Estas palabras nacen de un lugar extraño: el de quien, sin pretender representatividad alguna, se siente conminado a  responder. Porque hay en nuestro presente una herida urgente. Ese nuestro  debe leerse con entonación rusa, la que lleva a Marina Tsvetáieva a decir: los míos son aquellos –y yo soy de esos– que no son ni vuestros ni nuestros. La herida es el estruendo de AMIA. Hoy resuena en muchas bocas; no siempre por las mejores razones.

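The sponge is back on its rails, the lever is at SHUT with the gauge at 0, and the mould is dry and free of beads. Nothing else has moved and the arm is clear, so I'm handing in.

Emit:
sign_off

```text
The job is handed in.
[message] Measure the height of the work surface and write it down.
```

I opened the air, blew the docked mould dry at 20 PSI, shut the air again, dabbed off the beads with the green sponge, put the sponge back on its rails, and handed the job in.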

La escena es inquietante, de una densidad oscura: está el acuerdo con Irán, sus riesgos evidentes, su pequeña luz de esperanza, apenas un resquicio. El peligro está a la vista: la posible manipulación, la anulación de las alertas rojas que penden sobre los imputados, el eventual callejón sin salida. Sin embargo, una cosa es cierta: se ha roto el hielo. Y lo ha quebrado el único gobierno que, desde el 18 de julio de 1994, ha prestado verdadera atención a la causa. Las denuncias año a año en las Naciones Unidas lo validan. Ahora este acto quizás deba leerse como apuesta: el riesgo es innegable, corresponde reconocérselo a un gobierno que se enfrenta a un futuro político complicado. Entiendo que se abre una oportunidad –aún si lejana e improbable– de relanzar la investigación y avanzar en el descubrimiento de culpables y encubridores. Quizás, en su precariedad, no sea poco ante la alternativa: naturalizar la parálisis y rendirse a la impunidad. No parece caber otra respuesta que acompañar el gesto con angustiada expectativa, como quien contiene la respiración ante una cantidad de condicionales: si se realizan las indagatorias, si se respeta el código procesal argentino, si los imputados se avienen a declarar, si

Con todo, la cuestión excede los fáciles titulares con que nos obsequian a diario. No se trata de disputas entre bandos enfrentados –donde resuenan voces absolutamente atendibles junto a otras, rastreras, oportunistas–, sino de un debate profundo, tan necesario como relegado. En su mismo centro está la palabra judío, cifra de su condición trágica. Apenas un detalle que no es un mero detalle: la palabra ni siquiera aparece en la denominación oficial de la mutual judía volada por los aires, que optó por llamarse a sí misma Asociación Mutual Israelita Argentina. Hay mejores y peores razones para ello; cualquiera puede consultar la bibliografía, pero la trama en juego no es mera etimología. Para nada.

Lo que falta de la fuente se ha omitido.